JOEL: It gets boring. "Captain Jack," you know, after having done it for 30 or 40 years, I've demoted him to "Private Jack." It's two courts.


And it's just -- (MUSIC)

Thank Goodness there's a chord change. Nor while --


ZAKARIA: When you wrote "Only the Good Die Young" you thought of it as a reggae song?

JOEL: Yes I did. I heard it as --


Like drummer again through sticks at me and --

ZAKARIA: How would the chorus have gone?


JOEL: My drummer said the closest you've ever been to Jamaica is on the Long Island Railroad. When you stop at Jamaica and you change trains to go to Manhattan.

ZAKARIA: But you could transpose them. You were like, OK, reggae doesn't working, I'm going to do something else.

JOEL: Well I said, let's come up with a different kind of rhythm like a -- instead of -- we did a shuffle.


So I credit the band for a lot of the arrangements.


ZAKARIA: Sometimes your lyrics seem to me to be counteracting the melody. So, for example, "Always a Woman To Me," the music is very soft and lyrical but then the words are kind of cutting.

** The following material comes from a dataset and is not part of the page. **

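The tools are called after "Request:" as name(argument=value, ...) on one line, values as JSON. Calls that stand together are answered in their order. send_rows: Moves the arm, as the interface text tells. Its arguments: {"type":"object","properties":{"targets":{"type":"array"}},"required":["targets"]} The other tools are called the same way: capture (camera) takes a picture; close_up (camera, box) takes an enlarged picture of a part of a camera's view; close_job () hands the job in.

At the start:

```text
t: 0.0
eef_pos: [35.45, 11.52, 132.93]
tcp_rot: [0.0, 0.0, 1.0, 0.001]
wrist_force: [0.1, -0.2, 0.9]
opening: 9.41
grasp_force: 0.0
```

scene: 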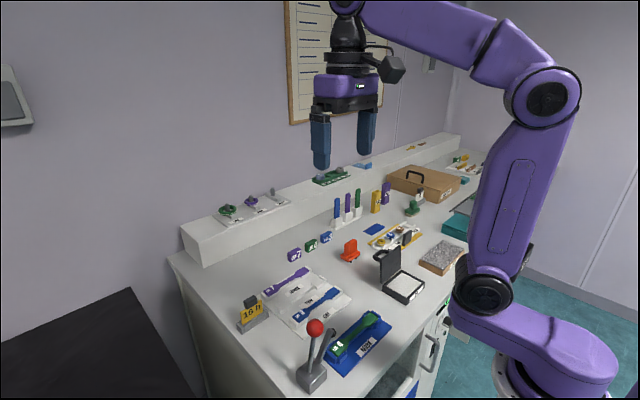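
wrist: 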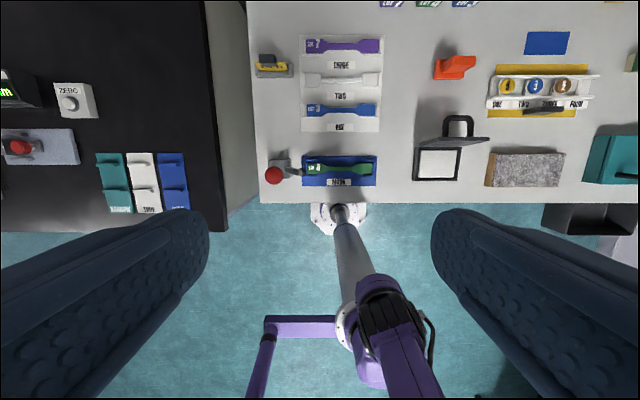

JOEL: It's an effective technique for writing a song. When you -- they're opposites. She can kill with a smile. She can wound with her eyes. Lah, lah, lah, lah, lah, lah, lah, lah. You don't think that's going to be what the words are be.


JOEL: Lah, lah, lah, lah, lah, lah, lah, lah, lah, lah, lah, lah. It was like a nice folk song.


JOEL: And then you hear she's just a complete bitch. And it just doesn't -- wait a minute.

ZAKARIA: (INAUDIBLE) and it's -- yes, suddenly it gets harsh.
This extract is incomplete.